Her Comics were Everything Jim Crow America Never Wanted Black Women to Be by Victoria Linchong
Victoria Linchong recounts the remarkable career of Jackie Ormes, a Black woman who created a series of comic strips beginning in the nineteen-thirties and lasting until the nineteen-fifties. In addition to the basic value of representation that Ormes brought as a trailblazer, many of her comics are stunning into their political potency, offering tough-minded appraisals of the deeply set bigotry and sexism in the broader culture. It’s a sad truth that many of her pieces still hold a sting of pertinence decades after they were made. This article is published by Messy Nessy Chic.

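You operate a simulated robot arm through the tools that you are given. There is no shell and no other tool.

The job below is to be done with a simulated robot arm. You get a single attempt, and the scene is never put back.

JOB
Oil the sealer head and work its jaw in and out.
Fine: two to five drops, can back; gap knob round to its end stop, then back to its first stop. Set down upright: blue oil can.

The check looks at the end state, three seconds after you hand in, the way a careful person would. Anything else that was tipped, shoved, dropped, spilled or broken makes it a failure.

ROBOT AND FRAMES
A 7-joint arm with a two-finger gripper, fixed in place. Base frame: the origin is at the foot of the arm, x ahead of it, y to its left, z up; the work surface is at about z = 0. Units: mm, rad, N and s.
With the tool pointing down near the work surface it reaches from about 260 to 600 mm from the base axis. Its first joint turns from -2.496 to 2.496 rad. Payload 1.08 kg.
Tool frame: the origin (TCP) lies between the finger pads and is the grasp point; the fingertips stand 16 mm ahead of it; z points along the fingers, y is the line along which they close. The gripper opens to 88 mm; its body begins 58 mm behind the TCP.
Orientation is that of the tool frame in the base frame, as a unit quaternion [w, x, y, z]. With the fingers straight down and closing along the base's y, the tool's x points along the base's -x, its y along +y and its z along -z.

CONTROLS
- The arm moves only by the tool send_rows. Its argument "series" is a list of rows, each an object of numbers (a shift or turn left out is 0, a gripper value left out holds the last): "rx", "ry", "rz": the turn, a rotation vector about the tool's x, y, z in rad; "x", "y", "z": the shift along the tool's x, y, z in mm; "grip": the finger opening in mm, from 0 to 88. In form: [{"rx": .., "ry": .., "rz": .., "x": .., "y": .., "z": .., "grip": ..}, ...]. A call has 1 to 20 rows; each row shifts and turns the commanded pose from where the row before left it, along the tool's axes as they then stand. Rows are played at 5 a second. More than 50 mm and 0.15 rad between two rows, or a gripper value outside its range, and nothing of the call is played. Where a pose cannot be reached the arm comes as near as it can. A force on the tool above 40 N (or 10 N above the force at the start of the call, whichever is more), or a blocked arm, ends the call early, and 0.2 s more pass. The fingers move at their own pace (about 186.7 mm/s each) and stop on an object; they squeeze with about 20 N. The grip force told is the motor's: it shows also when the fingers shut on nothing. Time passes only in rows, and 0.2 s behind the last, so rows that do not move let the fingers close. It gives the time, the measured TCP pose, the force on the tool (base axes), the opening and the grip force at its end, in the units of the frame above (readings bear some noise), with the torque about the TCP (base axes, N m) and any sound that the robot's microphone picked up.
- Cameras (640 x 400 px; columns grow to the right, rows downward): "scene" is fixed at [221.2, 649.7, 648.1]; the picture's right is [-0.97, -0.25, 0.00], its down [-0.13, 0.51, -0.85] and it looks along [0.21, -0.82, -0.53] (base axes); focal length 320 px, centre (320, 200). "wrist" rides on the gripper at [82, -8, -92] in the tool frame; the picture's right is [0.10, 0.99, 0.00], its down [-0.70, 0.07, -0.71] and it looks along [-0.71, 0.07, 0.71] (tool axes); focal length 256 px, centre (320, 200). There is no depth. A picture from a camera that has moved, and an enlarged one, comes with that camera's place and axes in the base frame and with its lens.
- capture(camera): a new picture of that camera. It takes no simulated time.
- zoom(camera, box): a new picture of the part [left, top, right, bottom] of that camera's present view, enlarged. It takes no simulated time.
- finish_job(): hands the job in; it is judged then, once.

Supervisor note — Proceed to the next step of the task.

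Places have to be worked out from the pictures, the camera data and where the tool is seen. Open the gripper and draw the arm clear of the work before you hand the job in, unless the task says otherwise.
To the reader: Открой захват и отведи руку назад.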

The New Yorker Stories (2010) by Anne Beattie
For several years, this has been my palate cleanser between novels. I read one story at a time during those transitions, and I think it might have been a little unfair to whatever new book I started right after reaching the end of one of Ann Beattie’s stories. No matter how good the novel I freshly cracked, for the first little bit its was sure to look a little drab when compared to Beattie’s crisp, immaculate prose. Collecting her fiction that ran in The New Yorker from 1974 to 2009, the book is a unobtrusive time capsule of sorts, capturing the evolution of cultural concerns and casual artifacts. Mostly, though, the stories feel timeless, poignant documents of shared human folly that remains stable across eras.